*Exercise input*:
* * * * * * * * *

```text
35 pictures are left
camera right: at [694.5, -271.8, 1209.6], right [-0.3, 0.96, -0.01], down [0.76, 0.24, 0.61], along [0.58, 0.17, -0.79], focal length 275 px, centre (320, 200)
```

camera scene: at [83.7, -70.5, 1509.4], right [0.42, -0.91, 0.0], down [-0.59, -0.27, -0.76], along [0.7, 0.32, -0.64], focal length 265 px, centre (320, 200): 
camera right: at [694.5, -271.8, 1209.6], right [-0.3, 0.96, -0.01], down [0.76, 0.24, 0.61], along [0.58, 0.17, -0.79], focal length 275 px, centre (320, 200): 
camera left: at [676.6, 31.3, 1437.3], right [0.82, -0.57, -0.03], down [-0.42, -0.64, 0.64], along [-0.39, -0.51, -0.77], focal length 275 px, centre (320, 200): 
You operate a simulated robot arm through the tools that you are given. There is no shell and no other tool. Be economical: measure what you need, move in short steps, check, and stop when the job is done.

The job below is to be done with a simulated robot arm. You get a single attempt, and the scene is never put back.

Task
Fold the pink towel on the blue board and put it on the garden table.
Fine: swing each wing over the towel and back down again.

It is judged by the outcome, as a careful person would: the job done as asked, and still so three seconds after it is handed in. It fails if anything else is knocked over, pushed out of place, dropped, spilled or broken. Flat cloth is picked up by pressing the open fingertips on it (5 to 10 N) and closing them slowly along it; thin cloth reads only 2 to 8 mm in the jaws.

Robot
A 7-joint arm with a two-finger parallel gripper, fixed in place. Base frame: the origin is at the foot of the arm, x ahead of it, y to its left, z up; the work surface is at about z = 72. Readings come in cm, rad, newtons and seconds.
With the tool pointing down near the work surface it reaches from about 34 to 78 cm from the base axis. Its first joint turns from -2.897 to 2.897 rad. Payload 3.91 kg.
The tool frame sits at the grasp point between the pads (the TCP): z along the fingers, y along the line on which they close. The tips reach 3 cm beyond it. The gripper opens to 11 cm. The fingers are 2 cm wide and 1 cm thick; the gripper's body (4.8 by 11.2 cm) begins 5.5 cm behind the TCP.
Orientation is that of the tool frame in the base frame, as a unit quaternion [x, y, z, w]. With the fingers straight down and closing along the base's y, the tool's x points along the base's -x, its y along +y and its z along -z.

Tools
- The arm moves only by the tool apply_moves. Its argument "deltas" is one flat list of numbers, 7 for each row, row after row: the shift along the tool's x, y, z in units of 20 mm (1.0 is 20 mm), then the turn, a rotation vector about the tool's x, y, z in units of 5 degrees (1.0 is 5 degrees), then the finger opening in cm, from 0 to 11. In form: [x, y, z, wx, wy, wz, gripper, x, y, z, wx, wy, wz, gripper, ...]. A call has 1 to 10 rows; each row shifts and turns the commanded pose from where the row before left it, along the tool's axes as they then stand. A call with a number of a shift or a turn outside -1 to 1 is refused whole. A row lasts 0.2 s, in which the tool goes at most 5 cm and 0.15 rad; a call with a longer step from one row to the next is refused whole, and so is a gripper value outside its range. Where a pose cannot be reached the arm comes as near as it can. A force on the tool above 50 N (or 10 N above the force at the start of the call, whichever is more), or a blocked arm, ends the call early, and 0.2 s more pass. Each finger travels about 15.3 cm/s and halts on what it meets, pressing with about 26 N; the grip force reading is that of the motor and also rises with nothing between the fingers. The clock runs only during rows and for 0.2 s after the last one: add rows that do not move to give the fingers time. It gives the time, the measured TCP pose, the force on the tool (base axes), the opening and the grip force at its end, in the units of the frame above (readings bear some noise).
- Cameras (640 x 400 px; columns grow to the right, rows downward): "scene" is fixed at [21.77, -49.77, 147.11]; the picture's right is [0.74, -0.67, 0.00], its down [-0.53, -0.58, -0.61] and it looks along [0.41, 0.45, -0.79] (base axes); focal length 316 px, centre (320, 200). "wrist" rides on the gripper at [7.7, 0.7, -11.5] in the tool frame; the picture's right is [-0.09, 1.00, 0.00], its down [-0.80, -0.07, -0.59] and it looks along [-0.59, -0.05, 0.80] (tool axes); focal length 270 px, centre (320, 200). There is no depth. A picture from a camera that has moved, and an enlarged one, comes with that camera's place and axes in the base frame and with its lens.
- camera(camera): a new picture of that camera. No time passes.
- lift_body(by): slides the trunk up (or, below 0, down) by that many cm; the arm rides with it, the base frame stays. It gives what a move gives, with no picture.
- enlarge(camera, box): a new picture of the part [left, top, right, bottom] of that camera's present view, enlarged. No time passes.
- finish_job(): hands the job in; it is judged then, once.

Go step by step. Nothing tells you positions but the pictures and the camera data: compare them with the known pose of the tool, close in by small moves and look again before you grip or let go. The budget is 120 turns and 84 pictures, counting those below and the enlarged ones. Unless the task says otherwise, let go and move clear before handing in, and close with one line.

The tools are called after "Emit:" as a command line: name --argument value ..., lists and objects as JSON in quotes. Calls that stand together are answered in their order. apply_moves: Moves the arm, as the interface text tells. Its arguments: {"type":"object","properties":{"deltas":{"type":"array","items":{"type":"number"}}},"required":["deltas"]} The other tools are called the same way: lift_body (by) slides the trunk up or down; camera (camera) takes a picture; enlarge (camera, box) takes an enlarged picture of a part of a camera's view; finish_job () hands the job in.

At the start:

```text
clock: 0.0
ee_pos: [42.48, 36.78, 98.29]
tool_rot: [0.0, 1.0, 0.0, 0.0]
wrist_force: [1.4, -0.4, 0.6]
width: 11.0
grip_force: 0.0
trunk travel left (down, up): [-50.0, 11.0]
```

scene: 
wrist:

* * * * * * * * *

*What this task involves*: Restate each of the entries above verbatim. The answer is a JSON array that holds each line as a string and skips blank lines.

*Full solution*:
[
  "```text",
  "35 pictures are left",
  "camera right: at [694.5, -271.8, 1209.6], right [-0.3, 0.96, -0.01], down [0.76, 0.24, 0.61], along [0.58, 0.17, -0.79], focal length 275 px, centre (320, 200)",
  "```",
  "camera scene: at [83.7, -70.5, 1509.4], right [0.42, -0.91, 0.0], down [-0.59, -0.27, -0.76], along [0.7, 0.32, -0.64], focal length 265 px, centre (320, 200): ",
  "camera right: at [694.5, -271.8, 1209.6], right [-0.3, 0.96, -0.01], down [0.76, 0.24, 0.61], along [0.58, 0.17, -0.79], focal length 275 px, centre (320, 200): ",
  "camera left: at [676.6, 31.3, 1437.3], right [0.82, -0.57, -0.03], down [-0.42, -0.64, 0.64], along [-0.39, -0.51, -0.77], focal length 275 px, centre (320, 200): ",
  "You operate a simulated robot arm through the tools that you are given. There is no shell and no other tool. Be economical: measure what you need, move in short steps, check, and stop when the job is done.",
  "The job below is to be done with a simulated robot arm. You get a single attempt, and the scene is never put back.",
  "Task",
  "Fold the pink towel on the blue board and put it on the garden table.",
  "Fine: swing each wing over the towel and back down again.",
  "It is judged by the outcome, as a careful person would: the job done as asked, and still so three seconds after it is handed in. It fails if anything else is knocked over, pushed out of place, dropped, spilled or broken. Flat cloth is picked up by pressing the open fingertips on it (5 to 10 N) and closing them slowly along it; thin cloth reads only 2 to 8 mm in the jaws.",
  "Robot",
  "A 7-joint arm with a two-finger parallel gripper, fixed in place. Base frame: the origin is at the foot of the arm, x ahead of it, y to its left, z up; the work surface is at about z = 72. Readings come in cm, rad, newtons and seconds.",
  "With the tool pointing down near the work surface it reaches from about 34 to 78 cm from the base axis. Its first joint turns from -2.897 to 2.897 rad. Payload 3.91 kg.",
  "The tool frame sits at the grasp point between the pads (the TCP): z along the fingers, y along the line on which they close. The tips reach 3 cm beyond it. The gripper opens to 11 cm. The fingers are 2 cm wide and 1 cm thick; the gripper's body (4.8 by 11.2 cm) begins 5.5 cm behind the TCP.",
  "Orientation is that of the tool frame in the base frame, as a unit quaternion [x, y, z, w]. With the fingers straight down and closing along the base's y, the tool's x points along the base's -x, its y along +y and its z along -z.",
  "Tools",
  "- The arm moves only by the tool apply_moves. Its argument \"deltas\" is one flat list of numbers, 7 for each row, row after row: the shift along the tool's x, y, z in units of 20 mm (1.0 is 20 mm), then the turn, a rotation vector about the tool's x, y, z in units of 5 degrees (1.0 is 5 degrees), then the finger opening in cm, from 0 to 11. In form: [x, y, z, wx, wy, wz, gripper, x, y, z, wx, wy, wz, gripper, ...]. A call has 1 to 10 rows; each row shifts and turns the commanded pose from where the row before left it, along the tool's axes as they then stand. A call with a number of a shift or a turn outside -1 to 1 is refused whole. A row lasts 0.2 s, in which the tool goes at most 5 cm and 0.15 rad; a call with a longer step from one row to the next is refused whole, and so is a gripper value outside its range. Where a pose cannot be reached the arm comes as near as it can. A force on the tool above 50 N (or 10 N above the force at the start of the call, whichever is more), or a blocked arm, ends the call early, and 0.2 s more pass. Each finger travels about 15.3 cm/s and halts on what it meets, pressing with about 26 N; the grip force reading is that of the motor and also rises with nothing between the fingers. The clock runs only during rows and for 0.2 s after the last one: add rows that do not move to give the fingers time. It gives the time, the measured TCP pose, the force on the tool (base axes), the opening and the grip force at its end, in the units of the frame above (readings bear some noise).",
  "- Cameras (640 x 400 px; columns grow to the right, rows downward): \"scene\" is fixed at [21.77, -49.77, 147.11]; the picture's right is [0.74, -0.67, 0.00], its down [-0.53, -0.58, -0.61] and it looks along [0.41, 0.45, -0.79] (base axes); focal length 316 px, centre (320, 200). \"wrist\" rides on the gripper at [7.7, 0.7, -11.5] in the tool frame; the picture's right is [-0.09, 1.00, 0.00], its down [-0.80, -0.07, -0.59] and it looks along [-0.59, -0.05, 0.80] (tool axes); focal length 270 px, centre (320, 200). There is no depth. A picture from a camera that has moved, and an enlarged one, comes with that camera's place and axes in the base frame and with its lens.",
  "- camera(camera): a new picture of that camera. No time passes.",
  "- lift_body(by): slides the trunk up (or, below 0, down) by that many cm; the arm rides with it, the base frame stays. It gives what a move gives, with no picture.",
  "- enlarge(camera, box): a new picture of the part [left, top, right, bottom] of that camera's present view, enlarged. No time passes.",
  "- finish_job(): hands the job in; it is judged then, once.",
  "Go step by step. Nothing tells you positions but the pictures and the camera data: compare them with the known pose of the tool, close in by small moves and look again before you grip or let go. The budget is 120 turns and 84 pictures, counting those below and the enlarged ones. Unless the task says otherwise, let go and move clear before handing in, and close with one line.",
  "The tools are called after \"Emit:\" as a command line: name --argument value ..., lists and objects as JSON in quotes. Calls that stand together are answered in their order. apply_moves: Moves the arm, as the interface text tells. Its arguments: {\"type\":\"object\",\"properties\":{\"deltas\":{\"type\":\"array\",\"items\":{\"type\":\"number\"}}},\"required\":[\"deltas\"]} The other tools are called the same way: lift_body (by) slides the trunk up or down; camera (camera) takes a picture; enlarge (camera, box) takes an enlarged picture of a part of a camera's view; finish_job () hands the job in.",
  "At the start:",
  "```text",
  "clock: 0.0",
  "ee_pos: [42.48, 36.78, 98.29]",
  "tool_rot: [0.0, 1.0, 0.0, 0.0]",
  "wrist_force: [1.4, -0.4, 0.6]",
  "width: 11.0",
  "grip_force: 0.0",
  "trunk travel left (down, up): [-50.0, 11.0]",
  "```",
  "scene: ",
  "wrist:"
]